[Text section]:
=-=-=-=-=
I Hate Leadership
How do we untangle the web of students hatred toward leadership?
“I hate leadership!”
Talk about a phrase that I’ve heard more times than I care to remember. Over the past several years, I’ve noticed that not only do students not care about leadership, they actually hate it.
I find that most students hate leadership because of how it has disappointed and/or excluded them. Parents and teachers preach “leadership” as this desirable, albeit somewhat unattainable, goal that every student should strive for, but students take one look around and see countless leaders letting them down. Teachers, politicians, parents, youth workers, and coaches all play leadership roles in their lives, but often times these relationships are characterized by the disappointment that comes from missed expectations. They watch their parents go through a divorce. They see politicians cut corners. They experience a youth pastor walking away from his church. And if that were not enough to sour them on leadership, the student leaders in their world are just positional leaders who got there through good looks, popularity, and empty promises. Our students are convinced that leadership comes through natural selection and if you’re not selected, don’t bother trying. You’ve been excluded.
Leadership doesn’t hurt people – people hurt people. I know you’ve seen this statement before, but it was something about a gun and you may not have liked it. There is some truth here, however, that is beneficial to helping our students understand that leadership is a powerful tool that can be used or misused. Our world and our churches need students to lead today and in the future. So how do we untangle the web of students hatred toward leadership?
To turn this mindset around we need to teach these three simple points about leadership:
1. Leadership can be learned.
When we teach that leadership is a set of principles that can be learned, we communicate to our students that everyone can be a leader and no one is excluded. A student’s personality type and wiring don’t determine if they are a leader; instead, they determine what kind of leader each student will be.
2. Everyone can benefit from learning about leadership.
=-=-=-=-=
[Dataset section]:
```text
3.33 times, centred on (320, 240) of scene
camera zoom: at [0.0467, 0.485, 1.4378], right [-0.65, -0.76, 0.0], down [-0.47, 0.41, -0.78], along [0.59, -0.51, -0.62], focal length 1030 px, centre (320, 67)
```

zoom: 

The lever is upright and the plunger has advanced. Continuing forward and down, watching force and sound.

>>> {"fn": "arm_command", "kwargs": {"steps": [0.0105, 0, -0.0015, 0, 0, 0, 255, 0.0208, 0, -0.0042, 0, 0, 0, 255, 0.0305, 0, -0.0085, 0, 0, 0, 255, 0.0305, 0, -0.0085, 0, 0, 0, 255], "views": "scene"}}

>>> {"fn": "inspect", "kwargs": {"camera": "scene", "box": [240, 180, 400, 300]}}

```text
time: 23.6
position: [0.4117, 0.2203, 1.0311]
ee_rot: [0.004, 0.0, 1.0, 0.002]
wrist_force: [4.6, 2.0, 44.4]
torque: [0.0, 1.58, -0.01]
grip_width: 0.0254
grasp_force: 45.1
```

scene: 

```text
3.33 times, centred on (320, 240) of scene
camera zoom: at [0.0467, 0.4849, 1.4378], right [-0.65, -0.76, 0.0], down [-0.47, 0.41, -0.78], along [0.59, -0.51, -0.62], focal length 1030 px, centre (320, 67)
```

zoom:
=-=-=-=-=
[What the task asks]:
I need the text section continued from the place where it stops.

[The response]:
We must convince our students that leadership principles make a difference in their leadership but also in their everyday lives. When I explain to students the leadership principle of “intentional communication”, I share with them how growing in their communication could lead to the deepening and strengthening of their relationships and friendships. This helps students see the big picture benefit of learning and growing in their influence.
3. Leadership changes everything.
Our students need help dreaming about how God could use them in His Kingdom; they need to discover how the church and the world could look differently as result of their leadership. Tell stories of students making a difference to illustrate your point. When students hear about a youth group raising money for wells in Sudan, they’ll more readily believe that that kind of change is possible.
The reality is that the church is one generation away from being out of leaders. As I see it we have two choices: help this generation understand the power of leadership by equipping them and allowing them to lead now, or turn our backs and see the church suffer over the next twenty years. It’s not much of a choice, is it? Start by challenging and changing the mindset of your students. Show them that they can learn to lead. Help them recognize the benefits of learning about leadership, and give them opportunities to realize that their leadership matters in the Kingdom of God.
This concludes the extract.